Da arte com que trabalharmos o nosso pensamento dependem as nossas misérias ou as nossas glórias...

sábado, 7 de abril de 2012

A profecia ~


Anúncio do Consolador

«Se me amais, observai os mandamentos - e rogarei a meu Pai, ele enviar-vos-á um outro Consolador para que fique eternamente convosco: Espírito da Verdade que este mundo não pode receber porque o não ; mas quanto a vós, vós conhecê-lo-eis, porque ele habitará convosco e estará em vós.

Mas o Consolador, que é o Espírito Santo, que meu Pai enviará em meu nome, ensinar-vos-á todas as coisas e fará com que vos recordeis de tudo o que vos disse» («São João», Capítulo XIV, v. 15, 16, 17, 26. O Evangelho Segundo o Espiritismo, Capítulo VI).

«No entanto, digo-vos a verdade: é-vos útil que me vá embora, porque se não for, o Consolador não virá até vós; mas eu vou-me embora e enviá-lo-ei. E quando ele tiver vindo, convencerá o mundo no que toca ao pecado, no que toca à justiça e no que toca ao julgamento: no que toca ao pecado porque não acreditaram em mim; no tocante à justiça, porque eu vou para o meu Pai e não me voltareis a ver; no tocante ao julgamento, porque o príncipe deste mundo já foi julgado.

»Tenho ainda muitas coisas a dizer-vos, mas presentemente não as podeis suportar.

»Quando este Espírito da Verdade vier, ele ensinar-vos-á toda a verdade, pois não falará de si mesmo mas dirá tudo o que tiver ouvido e anunciar-vos-á as coisas que hão-de vir.

»Glorificar-me-á porque receberá do que é meu e vo-lo anunciará.» («São João», Capítulo XVI, v. de 7 a 14.)

Esta profecia é sem contestação uma das mais importantes do ponto de vista religioso, pois refere da forma menos equívoca que Jesus não disse tudo o que tinha para dizer, porque não teria sido compreendido, nem mesmo pelos seus apóstolos, pois é a eles que se dirige. Se lhes tivesse dado instruções secretas, tê-lo-iam mencionado no Evangelho. A partir do momento em que não disse tudo aos seus apóstolos, os seus sucessores não puderam saber mais do que eles; eles podem então ter-se enganado quanto ao sentido das suas palavras, dar uma falsa interpretação aos seus pensamentos, muitas vezes velados sob a forma de parábola. As religiões fundadas sobre o Evangelho não podem portanto dizer que estão na posse de toda a verdade, dado que ele se coibiu de completar posteriormente as suas instruções. O seu princípio de imutabilidade é um desmentido feito às próprias palavras de Jesus.

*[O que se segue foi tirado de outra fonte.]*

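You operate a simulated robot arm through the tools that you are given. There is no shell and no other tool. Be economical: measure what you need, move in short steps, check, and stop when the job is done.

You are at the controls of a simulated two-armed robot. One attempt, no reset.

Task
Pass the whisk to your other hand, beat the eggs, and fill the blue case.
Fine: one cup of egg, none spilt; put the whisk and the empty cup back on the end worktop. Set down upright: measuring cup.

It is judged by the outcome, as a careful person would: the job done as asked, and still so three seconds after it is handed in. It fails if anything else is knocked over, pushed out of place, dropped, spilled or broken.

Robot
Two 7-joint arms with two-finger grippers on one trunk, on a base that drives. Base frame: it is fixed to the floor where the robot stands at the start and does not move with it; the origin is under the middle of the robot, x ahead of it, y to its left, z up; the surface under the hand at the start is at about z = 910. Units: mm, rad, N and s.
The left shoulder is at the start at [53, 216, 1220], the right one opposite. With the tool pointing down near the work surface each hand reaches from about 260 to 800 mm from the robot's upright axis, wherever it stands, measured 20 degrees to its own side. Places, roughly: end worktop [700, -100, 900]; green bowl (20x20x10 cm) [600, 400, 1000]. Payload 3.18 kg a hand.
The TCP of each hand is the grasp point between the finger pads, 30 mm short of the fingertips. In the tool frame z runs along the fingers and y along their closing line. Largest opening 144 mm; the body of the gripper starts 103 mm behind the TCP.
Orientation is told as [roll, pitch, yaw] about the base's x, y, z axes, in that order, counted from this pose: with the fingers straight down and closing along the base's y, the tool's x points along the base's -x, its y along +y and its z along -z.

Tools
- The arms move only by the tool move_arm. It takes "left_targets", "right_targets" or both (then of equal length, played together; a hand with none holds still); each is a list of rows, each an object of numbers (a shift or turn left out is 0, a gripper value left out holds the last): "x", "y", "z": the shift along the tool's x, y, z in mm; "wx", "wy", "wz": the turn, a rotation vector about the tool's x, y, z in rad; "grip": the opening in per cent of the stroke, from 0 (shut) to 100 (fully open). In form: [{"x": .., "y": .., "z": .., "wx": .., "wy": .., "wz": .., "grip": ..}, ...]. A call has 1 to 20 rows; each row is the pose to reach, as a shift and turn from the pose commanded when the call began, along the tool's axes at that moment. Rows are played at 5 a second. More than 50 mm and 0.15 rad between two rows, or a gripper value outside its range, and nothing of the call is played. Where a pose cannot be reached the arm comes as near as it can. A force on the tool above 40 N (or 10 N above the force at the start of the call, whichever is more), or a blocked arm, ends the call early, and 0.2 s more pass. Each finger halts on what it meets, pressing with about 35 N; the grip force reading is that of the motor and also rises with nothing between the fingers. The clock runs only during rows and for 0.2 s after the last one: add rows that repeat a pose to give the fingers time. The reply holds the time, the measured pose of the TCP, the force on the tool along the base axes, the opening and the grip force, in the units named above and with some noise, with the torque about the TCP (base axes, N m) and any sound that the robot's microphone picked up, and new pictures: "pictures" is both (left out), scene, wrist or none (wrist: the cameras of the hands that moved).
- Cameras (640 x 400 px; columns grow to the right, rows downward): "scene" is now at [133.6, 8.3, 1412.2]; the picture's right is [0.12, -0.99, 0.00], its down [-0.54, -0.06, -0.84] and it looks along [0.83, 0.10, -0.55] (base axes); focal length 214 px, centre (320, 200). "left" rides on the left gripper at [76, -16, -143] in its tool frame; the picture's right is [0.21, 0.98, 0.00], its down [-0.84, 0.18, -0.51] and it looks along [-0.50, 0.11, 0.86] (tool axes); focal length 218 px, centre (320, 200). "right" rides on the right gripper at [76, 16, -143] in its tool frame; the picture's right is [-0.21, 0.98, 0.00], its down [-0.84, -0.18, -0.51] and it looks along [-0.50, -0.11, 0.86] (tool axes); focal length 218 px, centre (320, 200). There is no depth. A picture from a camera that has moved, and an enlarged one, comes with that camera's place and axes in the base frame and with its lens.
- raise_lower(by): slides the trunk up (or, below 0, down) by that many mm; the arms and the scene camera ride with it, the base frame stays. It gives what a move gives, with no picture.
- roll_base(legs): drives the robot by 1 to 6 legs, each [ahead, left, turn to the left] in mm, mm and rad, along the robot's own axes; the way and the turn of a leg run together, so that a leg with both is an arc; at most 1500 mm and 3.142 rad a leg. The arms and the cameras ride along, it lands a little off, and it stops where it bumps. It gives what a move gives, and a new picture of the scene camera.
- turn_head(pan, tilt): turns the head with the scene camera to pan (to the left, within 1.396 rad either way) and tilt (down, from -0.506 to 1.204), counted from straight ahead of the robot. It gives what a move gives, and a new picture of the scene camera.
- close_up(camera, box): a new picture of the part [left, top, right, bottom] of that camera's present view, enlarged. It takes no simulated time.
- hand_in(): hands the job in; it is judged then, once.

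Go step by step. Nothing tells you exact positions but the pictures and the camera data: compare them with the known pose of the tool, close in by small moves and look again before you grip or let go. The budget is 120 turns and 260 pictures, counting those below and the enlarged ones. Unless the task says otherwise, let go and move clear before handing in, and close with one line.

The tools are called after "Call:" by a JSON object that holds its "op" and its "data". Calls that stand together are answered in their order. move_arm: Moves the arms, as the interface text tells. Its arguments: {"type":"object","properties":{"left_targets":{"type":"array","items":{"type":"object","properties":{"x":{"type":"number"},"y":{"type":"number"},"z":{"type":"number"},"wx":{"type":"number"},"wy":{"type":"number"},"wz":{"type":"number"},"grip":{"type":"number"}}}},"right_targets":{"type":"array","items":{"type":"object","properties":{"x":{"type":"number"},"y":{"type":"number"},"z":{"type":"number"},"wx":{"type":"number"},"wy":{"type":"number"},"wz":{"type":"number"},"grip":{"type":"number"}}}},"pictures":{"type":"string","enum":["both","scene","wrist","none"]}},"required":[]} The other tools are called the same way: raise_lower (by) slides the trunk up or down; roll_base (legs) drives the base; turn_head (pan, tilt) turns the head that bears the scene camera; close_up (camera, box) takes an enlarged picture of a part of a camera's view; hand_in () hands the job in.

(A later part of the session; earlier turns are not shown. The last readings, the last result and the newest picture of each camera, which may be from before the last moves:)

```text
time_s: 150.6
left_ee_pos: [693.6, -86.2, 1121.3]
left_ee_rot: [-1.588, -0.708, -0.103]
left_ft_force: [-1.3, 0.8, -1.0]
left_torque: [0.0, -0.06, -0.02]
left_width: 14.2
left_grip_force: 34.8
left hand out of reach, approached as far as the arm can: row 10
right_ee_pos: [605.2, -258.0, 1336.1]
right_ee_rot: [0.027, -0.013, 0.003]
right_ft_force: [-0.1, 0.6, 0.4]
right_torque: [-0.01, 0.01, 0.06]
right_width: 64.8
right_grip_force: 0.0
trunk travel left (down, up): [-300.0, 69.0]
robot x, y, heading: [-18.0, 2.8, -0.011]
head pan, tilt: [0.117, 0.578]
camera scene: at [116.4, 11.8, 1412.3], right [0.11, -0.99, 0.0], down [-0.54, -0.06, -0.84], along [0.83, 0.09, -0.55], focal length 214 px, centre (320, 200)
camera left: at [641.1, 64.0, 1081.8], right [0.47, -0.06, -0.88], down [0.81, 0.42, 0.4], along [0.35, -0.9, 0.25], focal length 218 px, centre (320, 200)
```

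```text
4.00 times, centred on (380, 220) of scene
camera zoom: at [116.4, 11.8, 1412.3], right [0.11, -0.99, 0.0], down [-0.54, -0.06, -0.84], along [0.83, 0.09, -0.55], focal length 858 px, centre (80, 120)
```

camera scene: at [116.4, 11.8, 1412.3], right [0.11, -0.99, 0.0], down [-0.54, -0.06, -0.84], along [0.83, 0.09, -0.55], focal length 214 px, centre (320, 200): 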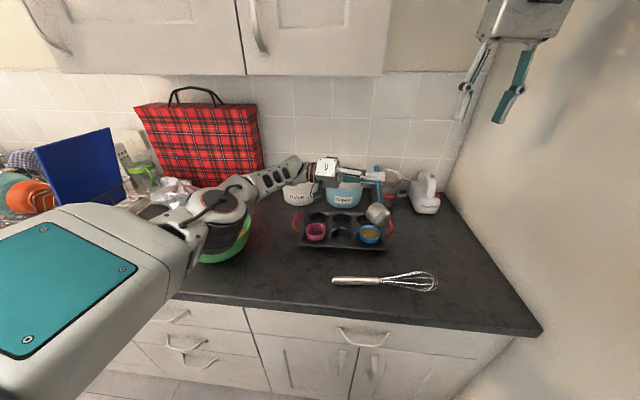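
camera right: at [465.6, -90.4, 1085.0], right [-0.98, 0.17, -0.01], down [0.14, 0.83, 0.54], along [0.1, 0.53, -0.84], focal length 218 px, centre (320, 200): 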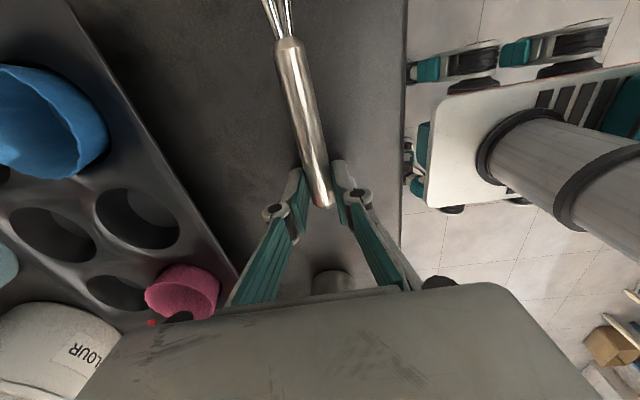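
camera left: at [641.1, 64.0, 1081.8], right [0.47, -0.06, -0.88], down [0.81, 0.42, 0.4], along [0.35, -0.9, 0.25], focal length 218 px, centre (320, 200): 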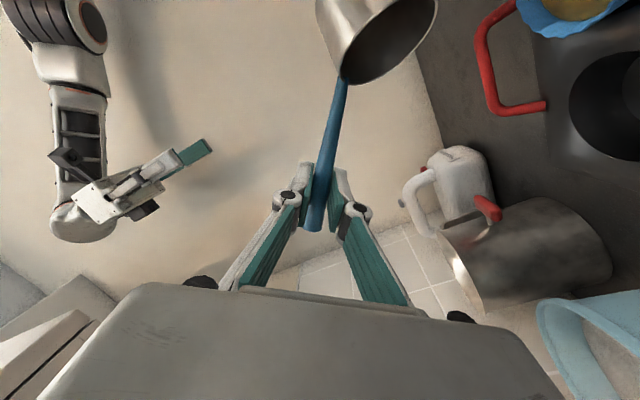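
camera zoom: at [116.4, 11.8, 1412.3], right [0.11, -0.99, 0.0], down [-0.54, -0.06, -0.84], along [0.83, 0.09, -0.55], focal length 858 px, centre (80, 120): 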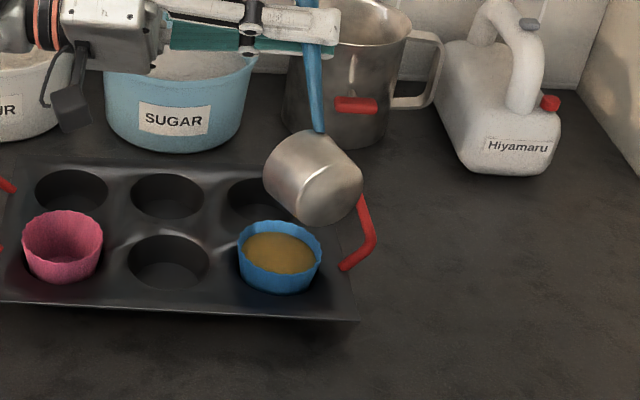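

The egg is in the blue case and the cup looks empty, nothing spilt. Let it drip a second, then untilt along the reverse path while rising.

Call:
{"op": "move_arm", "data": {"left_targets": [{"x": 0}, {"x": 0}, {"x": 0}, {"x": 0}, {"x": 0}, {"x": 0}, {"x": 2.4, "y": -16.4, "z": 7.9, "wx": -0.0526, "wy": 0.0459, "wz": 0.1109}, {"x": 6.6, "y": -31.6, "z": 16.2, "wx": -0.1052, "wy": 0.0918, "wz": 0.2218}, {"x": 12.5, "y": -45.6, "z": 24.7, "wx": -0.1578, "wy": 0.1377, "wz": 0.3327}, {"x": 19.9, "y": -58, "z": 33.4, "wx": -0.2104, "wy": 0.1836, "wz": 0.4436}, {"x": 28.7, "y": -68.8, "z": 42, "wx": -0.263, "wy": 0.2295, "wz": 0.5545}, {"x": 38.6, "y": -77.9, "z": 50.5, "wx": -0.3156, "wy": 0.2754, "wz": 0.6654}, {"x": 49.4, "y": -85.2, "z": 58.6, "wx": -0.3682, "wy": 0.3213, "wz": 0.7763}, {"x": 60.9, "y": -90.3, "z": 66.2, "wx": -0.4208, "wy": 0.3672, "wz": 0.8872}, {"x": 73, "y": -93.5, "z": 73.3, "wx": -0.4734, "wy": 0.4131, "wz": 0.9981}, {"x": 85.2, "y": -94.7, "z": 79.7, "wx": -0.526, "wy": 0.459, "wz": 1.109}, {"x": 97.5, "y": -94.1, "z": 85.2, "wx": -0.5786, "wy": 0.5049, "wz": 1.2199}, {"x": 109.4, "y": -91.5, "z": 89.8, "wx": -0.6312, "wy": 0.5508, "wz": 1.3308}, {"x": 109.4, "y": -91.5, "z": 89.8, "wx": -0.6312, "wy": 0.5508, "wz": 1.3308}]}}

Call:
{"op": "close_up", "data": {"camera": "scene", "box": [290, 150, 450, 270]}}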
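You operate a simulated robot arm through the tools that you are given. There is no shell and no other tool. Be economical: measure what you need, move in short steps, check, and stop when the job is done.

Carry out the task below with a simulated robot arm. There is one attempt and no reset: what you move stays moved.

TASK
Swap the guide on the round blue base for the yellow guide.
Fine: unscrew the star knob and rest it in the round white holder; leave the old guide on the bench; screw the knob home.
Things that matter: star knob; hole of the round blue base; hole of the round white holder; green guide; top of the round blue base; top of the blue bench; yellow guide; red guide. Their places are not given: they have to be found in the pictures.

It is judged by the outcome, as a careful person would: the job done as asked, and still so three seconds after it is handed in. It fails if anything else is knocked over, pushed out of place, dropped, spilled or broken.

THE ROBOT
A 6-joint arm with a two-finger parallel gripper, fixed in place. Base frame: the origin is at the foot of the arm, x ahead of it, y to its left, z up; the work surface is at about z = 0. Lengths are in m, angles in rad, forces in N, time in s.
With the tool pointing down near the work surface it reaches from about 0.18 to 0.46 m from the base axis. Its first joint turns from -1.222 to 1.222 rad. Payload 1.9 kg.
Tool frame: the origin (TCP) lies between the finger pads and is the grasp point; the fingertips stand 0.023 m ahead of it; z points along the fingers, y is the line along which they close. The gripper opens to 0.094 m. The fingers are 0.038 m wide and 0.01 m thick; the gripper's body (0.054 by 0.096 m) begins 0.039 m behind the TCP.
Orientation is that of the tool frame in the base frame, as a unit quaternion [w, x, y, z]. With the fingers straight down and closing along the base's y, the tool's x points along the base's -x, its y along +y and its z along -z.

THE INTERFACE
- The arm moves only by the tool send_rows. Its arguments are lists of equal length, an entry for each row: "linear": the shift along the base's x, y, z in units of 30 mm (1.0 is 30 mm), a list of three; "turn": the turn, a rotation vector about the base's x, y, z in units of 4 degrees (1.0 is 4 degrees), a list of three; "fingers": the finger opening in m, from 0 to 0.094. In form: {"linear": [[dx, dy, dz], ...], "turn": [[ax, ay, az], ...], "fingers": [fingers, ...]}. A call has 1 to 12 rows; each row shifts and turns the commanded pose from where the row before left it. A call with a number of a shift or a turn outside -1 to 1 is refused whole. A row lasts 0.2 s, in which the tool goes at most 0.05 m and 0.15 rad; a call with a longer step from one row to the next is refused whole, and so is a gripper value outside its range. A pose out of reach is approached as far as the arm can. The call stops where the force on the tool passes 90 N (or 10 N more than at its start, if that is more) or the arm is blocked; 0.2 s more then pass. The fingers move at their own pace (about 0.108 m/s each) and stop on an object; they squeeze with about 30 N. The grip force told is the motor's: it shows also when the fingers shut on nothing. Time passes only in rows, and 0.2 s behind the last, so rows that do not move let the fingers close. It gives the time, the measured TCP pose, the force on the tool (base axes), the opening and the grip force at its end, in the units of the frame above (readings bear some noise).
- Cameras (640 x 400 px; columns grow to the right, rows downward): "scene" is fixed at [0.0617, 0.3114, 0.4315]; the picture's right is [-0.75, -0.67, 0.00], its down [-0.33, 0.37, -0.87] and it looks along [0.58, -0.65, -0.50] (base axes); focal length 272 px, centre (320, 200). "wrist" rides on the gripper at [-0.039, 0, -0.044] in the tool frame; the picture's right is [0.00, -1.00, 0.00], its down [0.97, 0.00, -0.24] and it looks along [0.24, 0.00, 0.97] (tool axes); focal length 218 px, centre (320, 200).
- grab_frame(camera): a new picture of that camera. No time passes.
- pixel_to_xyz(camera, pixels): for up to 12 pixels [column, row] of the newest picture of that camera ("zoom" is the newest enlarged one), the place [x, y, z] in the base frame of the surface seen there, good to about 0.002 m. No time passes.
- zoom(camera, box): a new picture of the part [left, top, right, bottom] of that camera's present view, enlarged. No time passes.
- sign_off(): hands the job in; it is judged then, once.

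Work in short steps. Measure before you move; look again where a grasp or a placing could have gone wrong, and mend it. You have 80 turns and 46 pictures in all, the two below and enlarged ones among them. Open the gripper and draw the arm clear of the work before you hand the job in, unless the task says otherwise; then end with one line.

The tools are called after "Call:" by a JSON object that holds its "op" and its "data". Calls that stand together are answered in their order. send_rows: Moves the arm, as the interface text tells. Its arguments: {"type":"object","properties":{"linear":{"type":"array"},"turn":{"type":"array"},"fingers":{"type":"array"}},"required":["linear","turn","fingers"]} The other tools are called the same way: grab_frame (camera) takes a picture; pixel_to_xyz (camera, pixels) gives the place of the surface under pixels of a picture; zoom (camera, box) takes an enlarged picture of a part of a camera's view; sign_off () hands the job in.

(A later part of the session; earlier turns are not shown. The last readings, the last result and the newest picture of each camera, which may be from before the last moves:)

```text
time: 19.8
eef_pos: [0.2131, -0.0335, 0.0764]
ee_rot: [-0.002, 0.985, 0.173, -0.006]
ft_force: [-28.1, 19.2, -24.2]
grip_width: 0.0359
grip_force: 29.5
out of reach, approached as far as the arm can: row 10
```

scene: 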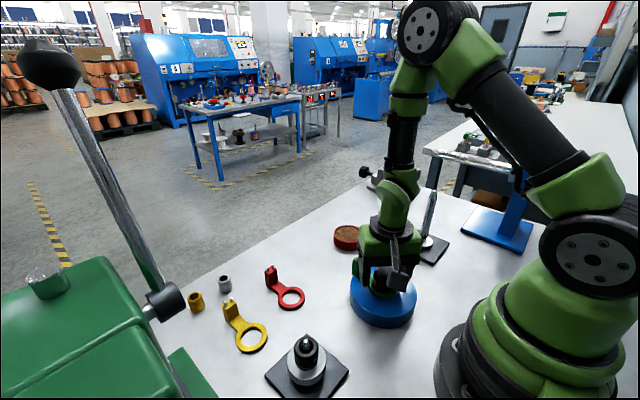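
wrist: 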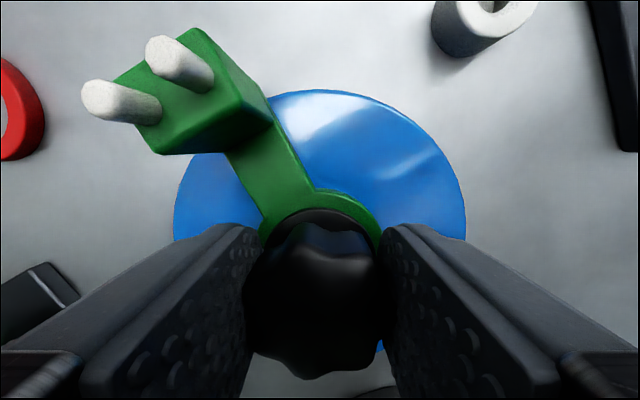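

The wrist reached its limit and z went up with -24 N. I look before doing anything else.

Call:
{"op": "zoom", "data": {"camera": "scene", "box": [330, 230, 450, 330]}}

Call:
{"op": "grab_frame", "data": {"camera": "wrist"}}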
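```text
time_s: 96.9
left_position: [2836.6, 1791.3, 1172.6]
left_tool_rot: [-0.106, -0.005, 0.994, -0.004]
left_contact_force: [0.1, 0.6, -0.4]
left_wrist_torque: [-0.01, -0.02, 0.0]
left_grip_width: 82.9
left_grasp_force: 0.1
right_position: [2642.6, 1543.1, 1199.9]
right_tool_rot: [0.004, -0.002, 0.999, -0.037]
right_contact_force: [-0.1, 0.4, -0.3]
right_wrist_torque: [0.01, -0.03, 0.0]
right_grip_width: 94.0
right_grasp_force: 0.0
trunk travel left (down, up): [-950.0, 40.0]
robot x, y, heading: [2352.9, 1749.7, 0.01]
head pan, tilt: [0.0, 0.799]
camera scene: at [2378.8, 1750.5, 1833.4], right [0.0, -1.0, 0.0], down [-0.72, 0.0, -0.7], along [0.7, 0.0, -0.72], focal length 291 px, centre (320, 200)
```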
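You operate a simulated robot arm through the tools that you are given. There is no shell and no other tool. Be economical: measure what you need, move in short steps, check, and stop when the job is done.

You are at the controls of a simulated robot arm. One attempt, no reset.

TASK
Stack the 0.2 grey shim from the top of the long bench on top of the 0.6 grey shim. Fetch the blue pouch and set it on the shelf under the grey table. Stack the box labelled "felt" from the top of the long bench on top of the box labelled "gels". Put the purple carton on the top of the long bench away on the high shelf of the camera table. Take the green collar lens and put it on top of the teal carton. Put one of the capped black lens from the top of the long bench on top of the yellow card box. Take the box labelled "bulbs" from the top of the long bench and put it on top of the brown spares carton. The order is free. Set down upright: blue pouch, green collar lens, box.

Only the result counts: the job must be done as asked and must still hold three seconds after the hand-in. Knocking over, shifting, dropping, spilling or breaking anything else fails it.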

Anuncia com o nome de Consolador e de Espírito da Verdade o que deve ensinar todas as coisas e fazer recordar o que ele disse; portanto, os seus ensinamentos não estavam completos; além disso, prevê que tenham esquecido o que ele dissera e que o tenham deformado, dado que o Espírito da Verdade deve fazê-los recordar, e de acordo com Elias restabelecer todas as coisas, isto é, segundo o verdadeiro pensamento de Jesus.

Quando deve chegar este novo revelador? É bem evidente que se na época em que Jesus falava, os homens não estavam em estado de perceber as coisas que lhe faltava dizer, não era em poucos anos que poderiam adquirir a perspicácia necessária. Para a compreensão de determinada parte do Evangelho, com excepção dos preceitos de moral, eram necessários conhecimentos que só o progresso das ciências podia dar e que deveriam ser obra do tempo e de várias gerações. Se então o novo Messias tivesse vindo pouco depois de Cristo, teria encontrado o terreno igualmente pouco propício e não teria feito mais do que ele. Ora, desde Cristo até aos nossos dias, não se deu nenhuma grande revelação que tenha completado o Evangelho e que dele tenha esclarecido as partes obscuras, índice certo de que o Enviado não tinha ainda aparecido.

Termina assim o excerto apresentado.